══ Material ══

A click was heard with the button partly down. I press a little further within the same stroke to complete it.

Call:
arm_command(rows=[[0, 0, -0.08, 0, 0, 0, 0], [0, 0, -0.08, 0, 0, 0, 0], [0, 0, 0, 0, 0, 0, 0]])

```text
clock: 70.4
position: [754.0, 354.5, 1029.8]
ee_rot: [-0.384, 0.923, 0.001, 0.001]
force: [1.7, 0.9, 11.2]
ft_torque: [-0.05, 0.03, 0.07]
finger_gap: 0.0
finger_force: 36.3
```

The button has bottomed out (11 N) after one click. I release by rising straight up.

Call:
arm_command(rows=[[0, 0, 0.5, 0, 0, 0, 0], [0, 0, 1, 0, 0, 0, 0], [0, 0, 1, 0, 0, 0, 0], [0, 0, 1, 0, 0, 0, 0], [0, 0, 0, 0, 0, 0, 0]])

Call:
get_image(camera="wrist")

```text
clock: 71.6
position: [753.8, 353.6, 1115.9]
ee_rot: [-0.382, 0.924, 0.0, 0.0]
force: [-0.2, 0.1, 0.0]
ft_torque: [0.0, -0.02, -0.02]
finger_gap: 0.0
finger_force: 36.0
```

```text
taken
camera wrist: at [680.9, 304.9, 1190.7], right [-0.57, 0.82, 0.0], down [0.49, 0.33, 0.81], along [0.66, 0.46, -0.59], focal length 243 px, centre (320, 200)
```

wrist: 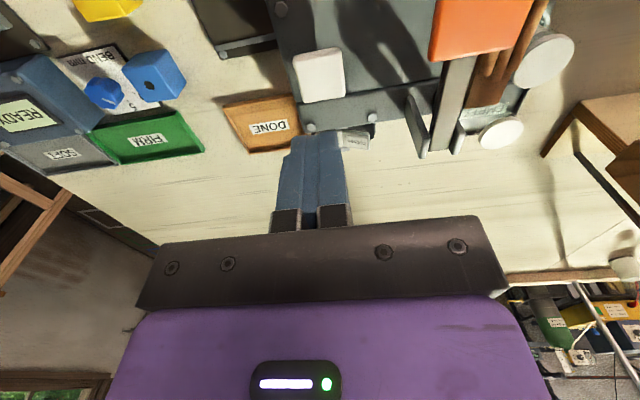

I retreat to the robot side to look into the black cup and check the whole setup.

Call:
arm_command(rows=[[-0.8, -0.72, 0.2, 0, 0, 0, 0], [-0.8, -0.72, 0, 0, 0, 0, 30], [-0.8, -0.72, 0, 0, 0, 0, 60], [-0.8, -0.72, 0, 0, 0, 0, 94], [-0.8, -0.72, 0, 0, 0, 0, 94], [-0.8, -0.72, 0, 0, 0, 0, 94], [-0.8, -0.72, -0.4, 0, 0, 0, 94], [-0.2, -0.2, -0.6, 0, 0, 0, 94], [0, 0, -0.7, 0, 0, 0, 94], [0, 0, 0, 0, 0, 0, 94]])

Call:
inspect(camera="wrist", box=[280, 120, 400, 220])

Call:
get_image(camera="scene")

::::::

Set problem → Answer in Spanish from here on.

═══

Set problem → Look through the data above. Find each line with the string "position" and copy it.

Response →
position: [754.0, 354.5, 1029.8]
position: [753.8, 353.6, 1115.9]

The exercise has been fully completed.